With respect to the existence of that distress which now presses upon the agricultural part of the community no difference of opinion can, I conceive, exist-with respect to its extent, and the disastrous consequences which must result from it, if not removed, there appears also to be a general concurrence of opinion among those, who, from their situation, possess the best means of obtaining information on the subject. But although there is a pretty general agreement in the sentiments entertained as to the existence and extent of this distress, yet when an attempt is made to investigate its causes, and to point out remedies by which it may be removed, or at least alleviated, there appears to be as many opinions as there are men to form and maintain them.

A few years back the difficulties of the community in general were ascribed exclusively to the sudden transition which had then recently taken place, from the active and wasteful operations of war to the quiet pursuits and economical habits of peace; there were many who seemed to be of opinion, that a man carrying a pike or musket must have consumed a much larger portion of the necessaries of life than would be required for the sustenance of the same individual handling a pick-axe or a spade.

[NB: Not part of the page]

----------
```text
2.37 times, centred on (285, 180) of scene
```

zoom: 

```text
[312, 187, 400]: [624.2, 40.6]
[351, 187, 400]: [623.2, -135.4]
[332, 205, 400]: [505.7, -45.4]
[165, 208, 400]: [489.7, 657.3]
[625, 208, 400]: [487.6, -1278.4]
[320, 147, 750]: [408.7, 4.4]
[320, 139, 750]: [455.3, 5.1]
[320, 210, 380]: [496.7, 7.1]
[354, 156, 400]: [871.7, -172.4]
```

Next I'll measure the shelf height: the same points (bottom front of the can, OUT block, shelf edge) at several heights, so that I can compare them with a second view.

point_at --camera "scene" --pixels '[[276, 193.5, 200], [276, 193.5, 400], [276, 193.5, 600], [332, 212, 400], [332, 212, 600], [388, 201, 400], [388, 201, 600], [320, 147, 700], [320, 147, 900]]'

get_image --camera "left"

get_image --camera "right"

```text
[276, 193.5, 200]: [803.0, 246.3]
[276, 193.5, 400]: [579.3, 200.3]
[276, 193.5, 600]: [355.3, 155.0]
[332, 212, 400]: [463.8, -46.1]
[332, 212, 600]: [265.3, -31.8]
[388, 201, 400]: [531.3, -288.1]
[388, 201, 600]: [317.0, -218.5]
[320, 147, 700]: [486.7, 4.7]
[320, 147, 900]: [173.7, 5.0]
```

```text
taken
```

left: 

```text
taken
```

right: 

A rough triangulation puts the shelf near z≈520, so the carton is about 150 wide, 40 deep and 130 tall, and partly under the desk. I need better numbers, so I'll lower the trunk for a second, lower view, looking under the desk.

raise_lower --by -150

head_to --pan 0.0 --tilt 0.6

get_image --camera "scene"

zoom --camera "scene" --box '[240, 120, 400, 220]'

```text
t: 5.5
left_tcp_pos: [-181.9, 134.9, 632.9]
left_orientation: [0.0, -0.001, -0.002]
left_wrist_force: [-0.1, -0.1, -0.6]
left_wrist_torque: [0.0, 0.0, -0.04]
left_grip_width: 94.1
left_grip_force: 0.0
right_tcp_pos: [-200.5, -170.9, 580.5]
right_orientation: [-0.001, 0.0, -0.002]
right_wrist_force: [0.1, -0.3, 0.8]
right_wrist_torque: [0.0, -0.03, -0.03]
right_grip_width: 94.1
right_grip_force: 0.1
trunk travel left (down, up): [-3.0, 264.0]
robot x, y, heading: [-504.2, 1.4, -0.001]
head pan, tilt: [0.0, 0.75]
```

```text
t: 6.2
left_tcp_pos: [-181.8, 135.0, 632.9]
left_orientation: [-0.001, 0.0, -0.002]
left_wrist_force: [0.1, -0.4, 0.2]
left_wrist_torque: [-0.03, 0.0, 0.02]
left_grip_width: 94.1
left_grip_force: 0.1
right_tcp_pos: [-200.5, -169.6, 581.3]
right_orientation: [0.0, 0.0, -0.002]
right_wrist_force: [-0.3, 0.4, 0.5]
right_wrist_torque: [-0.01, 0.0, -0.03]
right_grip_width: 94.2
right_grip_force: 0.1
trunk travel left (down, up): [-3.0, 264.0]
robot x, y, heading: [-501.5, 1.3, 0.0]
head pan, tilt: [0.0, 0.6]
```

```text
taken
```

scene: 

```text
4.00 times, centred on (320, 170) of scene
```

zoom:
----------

But when it was at length discovered that the effect did not cease within the reasonable time during which such a cause might be supposed to operate, it became necessary to examine the subject again with more care and attention, and to find out some other cause to which the difficulties, which still continued to be felt, might be ascribed and the same individuals who had once deceived themselves and others, nothing daunted by their previous disappointment, would now persuade the public to believe that they have at last discovered the true reasons which have occasioned the depreciation which has taken place in the money price of agricultural produce, and involved the grower in the difficulties which are now ready to crush him.

There is, however, hardly any conceivable ground of embarrassment which has not been advanced, by turns, as the cause of the difficulties against which the occupiers of land are at present forced to contend. One party maintains that they are to be ascribed principally, if not exclusively, to an excess of produce over the average of former years. Supported by a document (see end of the pamphlet) which proves, beyond dispute, that the consumption of every article subject to excise duties-that the consumption of beer, of spirits, of wine, of tea, of candles, of sugar, &c.-between the month of January, 1820, and the month of January, 1821, has been larger than the average consumption of the same articles in any of the three preceding years, they infer, and it must be acknowledged with much apparent justice, that if the consumption of these articles, of which alone an account can be obtained, has increased, an equal increase must have taken place in the consumption of wheat, of which no account can be procured. If the consumption of beer has increased it does certainly appear an inference which cannot be resisted, that the consumption of barley, from which beer is made, must have increased in a proportionate ratio; and if more beer and barley are found to have been consumed in any given period than in any preceding period of equal duration, it is impossible not to conclude, that if an account could have been taken, of the quantity of wheat consumed within the same period, a similar increase of consumption would be found to have taken place.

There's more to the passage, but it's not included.